Because when I hold a pose past what I think my body is capable of, when my muscles are aching and shaking, and I’m sweating out and ready to give up, to instead breathe steady, focus my gaze, and to hold is to surrender. It’s to relinquish the control I can exercise to stop and to just let it go. That surrender seems like it’s burning off the: I must be in control in me that goes beyond that moment. 

And the other thing it’s burning off is: I can’t. Because just like you, just like all of us, with the help of God and friends, I’m capable of far more than the mediocrity I accept from myself – mediocrity of body, of moral fiber, of spiritual depth, and of love, justice, freedom, and joy. There’s so much more hiding behind the “I can’ts.” 

And a little bit of that is burning off in this practice. 

Less control, more surrender.

Less giving up, more perseverance.

It’s slow growth, but I value it. And it takes fire.

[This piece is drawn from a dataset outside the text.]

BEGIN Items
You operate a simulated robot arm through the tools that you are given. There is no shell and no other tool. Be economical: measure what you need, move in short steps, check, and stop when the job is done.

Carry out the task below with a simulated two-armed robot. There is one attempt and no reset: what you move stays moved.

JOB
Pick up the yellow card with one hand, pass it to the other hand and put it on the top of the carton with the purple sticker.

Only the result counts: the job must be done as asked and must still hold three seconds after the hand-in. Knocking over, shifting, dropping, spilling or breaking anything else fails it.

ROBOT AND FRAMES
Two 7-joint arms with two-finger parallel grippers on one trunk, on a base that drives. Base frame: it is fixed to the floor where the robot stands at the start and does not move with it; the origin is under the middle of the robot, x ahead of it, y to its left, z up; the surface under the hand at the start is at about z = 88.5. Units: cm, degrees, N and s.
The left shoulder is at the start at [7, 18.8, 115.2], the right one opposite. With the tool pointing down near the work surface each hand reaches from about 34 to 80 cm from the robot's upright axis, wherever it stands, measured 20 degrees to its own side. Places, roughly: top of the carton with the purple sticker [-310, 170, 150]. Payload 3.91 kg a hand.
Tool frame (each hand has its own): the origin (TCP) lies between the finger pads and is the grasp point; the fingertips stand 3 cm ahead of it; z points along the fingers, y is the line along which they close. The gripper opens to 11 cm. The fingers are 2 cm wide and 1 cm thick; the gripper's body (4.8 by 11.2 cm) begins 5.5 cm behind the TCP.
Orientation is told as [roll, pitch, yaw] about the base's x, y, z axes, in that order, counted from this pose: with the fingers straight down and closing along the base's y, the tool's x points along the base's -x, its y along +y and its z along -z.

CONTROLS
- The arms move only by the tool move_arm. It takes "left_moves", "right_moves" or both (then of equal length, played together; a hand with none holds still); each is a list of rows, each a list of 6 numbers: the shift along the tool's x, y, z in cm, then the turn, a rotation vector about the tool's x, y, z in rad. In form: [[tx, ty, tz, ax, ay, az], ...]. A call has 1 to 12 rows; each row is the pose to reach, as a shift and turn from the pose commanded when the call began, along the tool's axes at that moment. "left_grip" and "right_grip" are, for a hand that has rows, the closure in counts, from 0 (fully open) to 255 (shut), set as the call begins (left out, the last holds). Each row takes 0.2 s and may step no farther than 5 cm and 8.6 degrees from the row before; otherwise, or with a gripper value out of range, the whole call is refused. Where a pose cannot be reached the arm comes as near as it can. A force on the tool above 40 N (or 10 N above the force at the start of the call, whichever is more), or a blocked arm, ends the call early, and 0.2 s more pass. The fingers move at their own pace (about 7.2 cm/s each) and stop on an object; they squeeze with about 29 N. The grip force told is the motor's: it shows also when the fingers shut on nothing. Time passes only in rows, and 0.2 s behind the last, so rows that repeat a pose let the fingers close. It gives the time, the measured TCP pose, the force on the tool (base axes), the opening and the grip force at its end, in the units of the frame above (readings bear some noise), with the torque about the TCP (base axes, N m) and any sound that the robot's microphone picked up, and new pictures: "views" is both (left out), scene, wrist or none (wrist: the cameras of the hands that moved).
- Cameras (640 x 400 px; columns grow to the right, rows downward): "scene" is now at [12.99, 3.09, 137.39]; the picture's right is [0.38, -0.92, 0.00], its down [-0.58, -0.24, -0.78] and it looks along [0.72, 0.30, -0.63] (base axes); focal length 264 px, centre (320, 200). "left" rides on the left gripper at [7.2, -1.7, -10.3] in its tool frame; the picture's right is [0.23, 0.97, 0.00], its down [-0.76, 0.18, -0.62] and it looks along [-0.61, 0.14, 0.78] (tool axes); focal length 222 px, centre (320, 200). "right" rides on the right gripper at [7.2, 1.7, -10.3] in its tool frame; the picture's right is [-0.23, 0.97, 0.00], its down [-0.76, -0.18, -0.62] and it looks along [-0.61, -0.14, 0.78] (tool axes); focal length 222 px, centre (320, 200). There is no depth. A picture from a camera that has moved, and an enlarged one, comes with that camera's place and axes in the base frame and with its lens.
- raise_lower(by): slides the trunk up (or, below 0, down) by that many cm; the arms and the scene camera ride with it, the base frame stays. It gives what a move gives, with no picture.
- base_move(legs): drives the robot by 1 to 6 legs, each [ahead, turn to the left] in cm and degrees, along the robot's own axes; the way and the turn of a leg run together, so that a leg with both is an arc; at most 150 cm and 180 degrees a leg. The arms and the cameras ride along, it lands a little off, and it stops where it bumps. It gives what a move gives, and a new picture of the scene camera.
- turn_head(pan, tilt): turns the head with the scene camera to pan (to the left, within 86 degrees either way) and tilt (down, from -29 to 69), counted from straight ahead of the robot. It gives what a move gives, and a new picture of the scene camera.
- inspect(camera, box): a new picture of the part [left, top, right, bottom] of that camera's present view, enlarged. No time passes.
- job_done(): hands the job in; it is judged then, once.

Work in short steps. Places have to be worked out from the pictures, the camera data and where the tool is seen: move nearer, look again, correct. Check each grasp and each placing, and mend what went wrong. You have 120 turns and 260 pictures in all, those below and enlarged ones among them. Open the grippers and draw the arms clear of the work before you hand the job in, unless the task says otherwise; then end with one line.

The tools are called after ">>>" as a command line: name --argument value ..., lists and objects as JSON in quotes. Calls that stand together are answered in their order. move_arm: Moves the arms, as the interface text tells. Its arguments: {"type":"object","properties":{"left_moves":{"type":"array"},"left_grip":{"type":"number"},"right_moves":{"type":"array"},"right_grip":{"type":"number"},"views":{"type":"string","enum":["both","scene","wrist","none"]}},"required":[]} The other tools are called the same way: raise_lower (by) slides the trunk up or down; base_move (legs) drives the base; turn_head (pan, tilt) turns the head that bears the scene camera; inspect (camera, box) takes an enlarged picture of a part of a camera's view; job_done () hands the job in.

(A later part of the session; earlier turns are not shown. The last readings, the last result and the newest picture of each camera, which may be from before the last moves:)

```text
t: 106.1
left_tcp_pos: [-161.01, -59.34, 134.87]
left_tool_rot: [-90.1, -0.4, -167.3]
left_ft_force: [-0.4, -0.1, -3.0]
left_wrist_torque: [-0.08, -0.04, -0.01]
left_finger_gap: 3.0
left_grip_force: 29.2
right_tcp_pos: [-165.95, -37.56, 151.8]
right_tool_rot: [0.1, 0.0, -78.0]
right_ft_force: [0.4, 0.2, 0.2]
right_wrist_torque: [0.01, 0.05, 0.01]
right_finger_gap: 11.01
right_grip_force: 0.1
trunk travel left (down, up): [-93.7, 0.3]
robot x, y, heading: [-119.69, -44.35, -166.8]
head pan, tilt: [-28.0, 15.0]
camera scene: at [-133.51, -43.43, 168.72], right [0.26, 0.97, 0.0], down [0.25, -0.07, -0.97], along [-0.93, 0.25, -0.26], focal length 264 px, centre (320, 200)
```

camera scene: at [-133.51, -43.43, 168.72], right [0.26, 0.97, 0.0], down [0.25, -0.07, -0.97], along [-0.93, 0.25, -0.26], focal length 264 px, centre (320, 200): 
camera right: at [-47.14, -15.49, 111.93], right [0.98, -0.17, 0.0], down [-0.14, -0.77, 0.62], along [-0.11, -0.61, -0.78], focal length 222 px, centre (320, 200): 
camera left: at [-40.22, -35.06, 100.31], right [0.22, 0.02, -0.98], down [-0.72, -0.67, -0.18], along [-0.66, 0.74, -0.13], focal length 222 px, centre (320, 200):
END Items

Which means I can’t make it happen. But I can give my attention to something that does it, and not back away from that. 

So it is with God. God is interested in us giving our attention to that in God which will burn off our “I must be in control” and our “I can’ts” and all the other stuff that makes us smaller, less free, less loving. 

We can’t self-improve our way into this because we’re not in charge of the world. We’re not really even in charge of our own lives, in that we can’t control them very well. 

But we can give our attention to God, to the person and words of Jesus, and to however it is that the Spirit of Christ is moving in us or around us to transform us into our fullness as children of God. 

Friends, as we close here, I ask:

If you could safely direct the flame of a fire to burn away bad things without doing any harm, what would you burn?

  • What do you wish for the fire of God to burn off in this world?
  • In your school or workplace?
  • What do you wish God would burn off and purify inside your home or inside yourself? 

Let’s name these things as a prayer. Name our desires for personal and collective purification as an offering. Trusting that God of the refiners fire hears and cares and will gently burn among us and within us.